| What needs to be done |
Of the lines in the listing, how many include the string "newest"? Write the number and nothing else.

────────────────────────────────────────

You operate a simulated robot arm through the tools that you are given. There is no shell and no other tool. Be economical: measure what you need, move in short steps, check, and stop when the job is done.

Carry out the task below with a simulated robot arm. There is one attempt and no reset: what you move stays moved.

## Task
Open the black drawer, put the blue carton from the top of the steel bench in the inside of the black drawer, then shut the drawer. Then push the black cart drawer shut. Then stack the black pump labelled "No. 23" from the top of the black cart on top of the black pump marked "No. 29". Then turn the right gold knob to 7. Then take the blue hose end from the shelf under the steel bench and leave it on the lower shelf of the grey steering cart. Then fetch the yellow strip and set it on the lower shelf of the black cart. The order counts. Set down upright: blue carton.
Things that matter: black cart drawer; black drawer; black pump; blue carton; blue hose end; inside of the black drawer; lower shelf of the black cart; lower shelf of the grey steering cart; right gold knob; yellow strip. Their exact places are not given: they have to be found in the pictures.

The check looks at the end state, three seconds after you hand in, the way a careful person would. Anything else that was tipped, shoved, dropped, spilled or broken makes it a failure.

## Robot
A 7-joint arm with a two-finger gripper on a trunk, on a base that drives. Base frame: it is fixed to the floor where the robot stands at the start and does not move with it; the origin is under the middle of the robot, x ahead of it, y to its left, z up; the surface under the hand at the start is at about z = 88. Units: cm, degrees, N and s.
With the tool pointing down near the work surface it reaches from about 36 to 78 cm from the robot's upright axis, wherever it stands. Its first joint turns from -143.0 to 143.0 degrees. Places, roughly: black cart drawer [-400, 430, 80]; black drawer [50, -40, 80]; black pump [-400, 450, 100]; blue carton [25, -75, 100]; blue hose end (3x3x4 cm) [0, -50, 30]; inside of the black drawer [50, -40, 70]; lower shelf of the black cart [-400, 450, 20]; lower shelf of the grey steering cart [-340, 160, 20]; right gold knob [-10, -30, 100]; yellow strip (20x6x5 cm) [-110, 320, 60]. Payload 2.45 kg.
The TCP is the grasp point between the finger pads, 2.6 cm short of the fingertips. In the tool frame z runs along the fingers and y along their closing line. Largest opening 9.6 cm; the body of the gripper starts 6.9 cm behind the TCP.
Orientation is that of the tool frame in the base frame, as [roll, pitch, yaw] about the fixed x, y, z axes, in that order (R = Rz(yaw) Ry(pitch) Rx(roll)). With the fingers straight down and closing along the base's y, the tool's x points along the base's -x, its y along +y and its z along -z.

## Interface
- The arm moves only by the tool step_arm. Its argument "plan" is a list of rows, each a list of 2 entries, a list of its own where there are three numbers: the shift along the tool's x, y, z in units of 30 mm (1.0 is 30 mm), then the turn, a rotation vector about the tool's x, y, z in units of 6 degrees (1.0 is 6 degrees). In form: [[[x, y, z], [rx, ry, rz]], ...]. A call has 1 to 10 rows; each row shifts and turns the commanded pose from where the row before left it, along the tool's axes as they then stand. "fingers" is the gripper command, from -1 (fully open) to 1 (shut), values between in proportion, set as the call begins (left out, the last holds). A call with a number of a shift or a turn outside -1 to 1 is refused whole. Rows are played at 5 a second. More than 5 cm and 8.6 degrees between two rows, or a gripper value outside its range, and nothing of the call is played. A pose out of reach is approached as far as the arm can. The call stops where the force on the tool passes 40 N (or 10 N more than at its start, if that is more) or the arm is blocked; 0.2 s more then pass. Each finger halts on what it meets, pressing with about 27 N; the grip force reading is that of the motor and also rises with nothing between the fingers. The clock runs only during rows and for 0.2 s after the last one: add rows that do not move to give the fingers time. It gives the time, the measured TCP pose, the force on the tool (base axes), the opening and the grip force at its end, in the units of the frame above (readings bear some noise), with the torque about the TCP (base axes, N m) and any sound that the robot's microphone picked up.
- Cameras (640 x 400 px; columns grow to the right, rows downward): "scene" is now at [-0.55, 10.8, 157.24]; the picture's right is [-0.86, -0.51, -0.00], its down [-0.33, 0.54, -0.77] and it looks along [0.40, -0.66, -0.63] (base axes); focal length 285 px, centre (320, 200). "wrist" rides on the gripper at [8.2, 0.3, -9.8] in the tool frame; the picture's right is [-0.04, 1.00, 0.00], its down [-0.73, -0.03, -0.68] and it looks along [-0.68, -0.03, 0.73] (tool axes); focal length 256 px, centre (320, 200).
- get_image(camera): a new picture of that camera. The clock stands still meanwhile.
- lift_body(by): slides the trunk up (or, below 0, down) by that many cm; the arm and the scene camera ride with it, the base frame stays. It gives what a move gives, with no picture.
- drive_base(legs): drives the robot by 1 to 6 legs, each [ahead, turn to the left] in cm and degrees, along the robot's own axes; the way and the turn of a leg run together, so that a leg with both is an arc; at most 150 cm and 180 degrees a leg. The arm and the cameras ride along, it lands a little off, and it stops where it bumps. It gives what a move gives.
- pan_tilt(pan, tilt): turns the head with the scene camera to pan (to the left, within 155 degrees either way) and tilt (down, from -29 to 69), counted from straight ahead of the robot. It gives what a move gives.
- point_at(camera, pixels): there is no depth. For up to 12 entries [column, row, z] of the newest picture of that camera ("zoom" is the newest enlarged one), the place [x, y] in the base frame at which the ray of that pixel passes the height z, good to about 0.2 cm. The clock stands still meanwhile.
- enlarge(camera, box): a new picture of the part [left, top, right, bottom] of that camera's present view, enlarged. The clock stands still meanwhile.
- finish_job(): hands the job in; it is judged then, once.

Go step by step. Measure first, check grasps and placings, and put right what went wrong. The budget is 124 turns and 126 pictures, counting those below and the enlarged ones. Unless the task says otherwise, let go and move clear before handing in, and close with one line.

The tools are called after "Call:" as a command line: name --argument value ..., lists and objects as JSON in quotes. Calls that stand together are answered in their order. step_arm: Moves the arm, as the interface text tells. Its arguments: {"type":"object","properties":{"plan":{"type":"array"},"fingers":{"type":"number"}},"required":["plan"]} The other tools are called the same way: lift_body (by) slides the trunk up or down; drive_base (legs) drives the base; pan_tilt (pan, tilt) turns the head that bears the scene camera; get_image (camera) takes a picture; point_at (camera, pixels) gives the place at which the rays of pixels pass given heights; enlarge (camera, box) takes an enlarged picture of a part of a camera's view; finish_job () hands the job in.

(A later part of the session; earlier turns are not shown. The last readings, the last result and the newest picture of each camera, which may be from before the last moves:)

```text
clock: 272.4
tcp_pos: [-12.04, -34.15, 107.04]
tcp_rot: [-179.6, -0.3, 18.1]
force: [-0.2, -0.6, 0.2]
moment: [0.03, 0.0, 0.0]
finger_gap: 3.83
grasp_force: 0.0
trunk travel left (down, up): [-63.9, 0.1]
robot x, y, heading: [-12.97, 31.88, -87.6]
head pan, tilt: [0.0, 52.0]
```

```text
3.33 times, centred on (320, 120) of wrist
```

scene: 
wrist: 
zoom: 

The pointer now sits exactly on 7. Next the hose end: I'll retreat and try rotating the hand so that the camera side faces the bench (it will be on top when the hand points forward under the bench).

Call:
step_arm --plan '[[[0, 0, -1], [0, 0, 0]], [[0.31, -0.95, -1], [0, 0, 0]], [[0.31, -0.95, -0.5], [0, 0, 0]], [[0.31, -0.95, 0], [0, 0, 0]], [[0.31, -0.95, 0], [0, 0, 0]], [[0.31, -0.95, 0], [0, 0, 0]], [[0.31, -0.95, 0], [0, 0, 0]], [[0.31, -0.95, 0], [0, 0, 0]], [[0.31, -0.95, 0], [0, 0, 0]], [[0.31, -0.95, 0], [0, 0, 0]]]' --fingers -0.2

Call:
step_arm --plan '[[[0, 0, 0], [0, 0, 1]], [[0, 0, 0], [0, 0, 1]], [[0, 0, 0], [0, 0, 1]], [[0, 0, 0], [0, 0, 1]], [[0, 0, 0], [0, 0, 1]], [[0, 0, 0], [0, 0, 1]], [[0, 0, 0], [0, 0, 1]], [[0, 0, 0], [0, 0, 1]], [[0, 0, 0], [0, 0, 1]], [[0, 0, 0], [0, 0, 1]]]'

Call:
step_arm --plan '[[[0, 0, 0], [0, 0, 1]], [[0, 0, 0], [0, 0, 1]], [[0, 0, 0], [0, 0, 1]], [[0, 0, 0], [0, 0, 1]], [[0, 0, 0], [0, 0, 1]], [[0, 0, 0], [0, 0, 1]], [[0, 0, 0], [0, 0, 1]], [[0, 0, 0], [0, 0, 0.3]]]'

────────────────────────────────────────

| Answer to the exercise |
2